Segundo Spalding, o maestro simplesmente adaptou o trecho de uma valsa de Strauss e pôs o ritmo de marcha. O jornalista e crítico musical Ênio Squeff acha pouco provável: “O que sei é que o Mendanha não compôs uma peça original para o hino. Utilizou uma composição de sua autoria, não um trecho de Strauss”. Também a letra teve várias versões. Hoje é o hino oficial do Rio Grande do Sul.

Guerrilha no Pampa

No auge da revolução, os farroupilhas chegaram a ter dez mil homens em armas

Coleção Farrapos/Acervo Familia Lutzenberger
Coleção Farrapos/Acervo Familia Lutzenberger

As informações sobre os efetivos militares que tomaram parte na Revolução Farroupilha são precárias e geram controvérsia entre historiadores.

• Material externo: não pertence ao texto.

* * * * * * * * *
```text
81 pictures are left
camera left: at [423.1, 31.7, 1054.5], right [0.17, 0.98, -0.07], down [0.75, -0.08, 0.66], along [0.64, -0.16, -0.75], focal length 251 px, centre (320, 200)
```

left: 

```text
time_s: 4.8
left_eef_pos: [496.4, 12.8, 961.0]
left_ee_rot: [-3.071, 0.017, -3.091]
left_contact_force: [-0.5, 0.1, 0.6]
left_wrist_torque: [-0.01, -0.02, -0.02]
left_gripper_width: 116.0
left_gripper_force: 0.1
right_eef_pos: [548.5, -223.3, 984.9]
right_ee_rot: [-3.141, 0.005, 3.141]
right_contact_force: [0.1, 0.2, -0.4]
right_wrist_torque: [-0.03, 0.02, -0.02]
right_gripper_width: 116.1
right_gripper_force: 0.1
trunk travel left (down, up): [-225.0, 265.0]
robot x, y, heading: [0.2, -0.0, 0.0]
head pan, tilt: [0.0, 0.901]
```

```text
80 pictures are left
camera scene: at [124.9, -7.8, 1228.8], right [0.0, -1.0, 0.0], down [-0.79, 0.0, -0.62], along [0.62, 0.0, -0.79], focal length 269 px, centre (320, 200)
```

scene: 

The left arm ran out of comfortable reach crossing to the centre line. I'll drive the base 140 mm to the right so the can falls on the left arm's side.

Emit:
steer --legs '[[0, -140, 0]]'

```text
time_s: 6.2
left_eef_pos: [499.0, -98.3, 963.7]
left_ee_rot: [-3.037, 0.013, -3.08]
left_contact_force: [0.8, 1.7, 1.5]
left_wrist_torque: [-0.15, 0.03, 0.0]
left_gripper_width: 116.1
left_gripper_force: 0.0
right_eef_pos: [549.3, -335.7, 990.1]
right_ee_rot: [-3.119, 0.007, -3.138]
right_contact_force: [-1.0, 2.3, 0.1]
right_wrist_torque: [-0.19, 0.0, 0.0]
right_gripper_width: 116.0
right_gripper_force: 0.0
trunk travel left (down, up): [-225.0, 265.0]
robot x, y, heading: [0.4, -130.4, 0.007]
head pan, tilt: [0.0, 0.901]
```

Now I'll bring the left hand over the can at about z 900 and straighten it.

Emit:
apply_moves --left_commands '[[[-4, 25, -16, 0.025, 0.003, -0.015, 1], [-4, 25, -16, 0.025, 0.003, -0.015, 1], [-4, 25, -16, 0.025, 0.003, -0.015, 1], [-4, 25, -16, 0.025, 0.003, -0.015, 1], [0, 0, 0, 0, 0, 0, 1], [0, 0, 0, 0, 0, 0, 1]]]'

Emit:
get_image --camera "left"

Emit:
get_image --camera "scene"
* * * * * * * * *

“No ano de 1835, ao eclodir o movimento revolucionário, o Rio Grande do Sul contava com cerca de dois mil homens em armas, somando-se os integrantes das unidades que compunham as 1ª e 2ª linhas”, registra Hélio Moro Mariante, que dedica um capítulo de seu livro “Guerra à Gaúcha” a essa questão. Segundo ele, apesar de toda a agitação política que se avolumava, “o Império descuidou-se de guarnecer militarmente o Rio Grande do Sul”. A guarnição militar de Porto Alegre, onde havia uns 12 mil habitantes, soma 270 homens. No interior, as principais unidades militares estão nas mãos dos rebeldes ou a eles se incorporam logo no início.

Vista do Guaíba a partir da Praça do Portão, atual Conde de Porto Alegre
Vista do Guaíba a partir da Praça do Portão, atual Conde de Porto Alegre

Quando se iniciou o movimento, os farroupilhas não tinham mais do que 400 homens em Porto Alegre. “Seriam entre 200 e 400 os homens reunidos no acampamento da Azenha e que penetraram na capital no 20 de setembro”, diz Mariante.

No momento da proclamação da República Rio-grandense, em setembro de 1836, o exército farroupilha contava com cerca de 1.700 homens. No ano seguinte, o marechal Elizeário de Miranda Brito informou ao governo imperial que os rebeldes perfaziam “um complexo de 3.000 combatentes”.

Em 1839, segundo Hélio Mariante, os republicanos chegaram ao seu melhor estágio em organização e ao seu maior efetivo, somando “quase dez mil homens em armas”. Quando terminou a guerra, o exército farroupilha tinha pouco mais de mil combatentes.

O exército imperial combateu com 8 mil homens em 1837 e, em 1843, na ofensiva final, chegou a 11.387 combatentes no Rio Grande do Sul. O efetivo militar do Império em todo o país era de 19.853 homens, o que significava que dois terços das forças armadas brasileiras estavam concentradas no Rio Grande do Sul, nos últimos anos da guerra.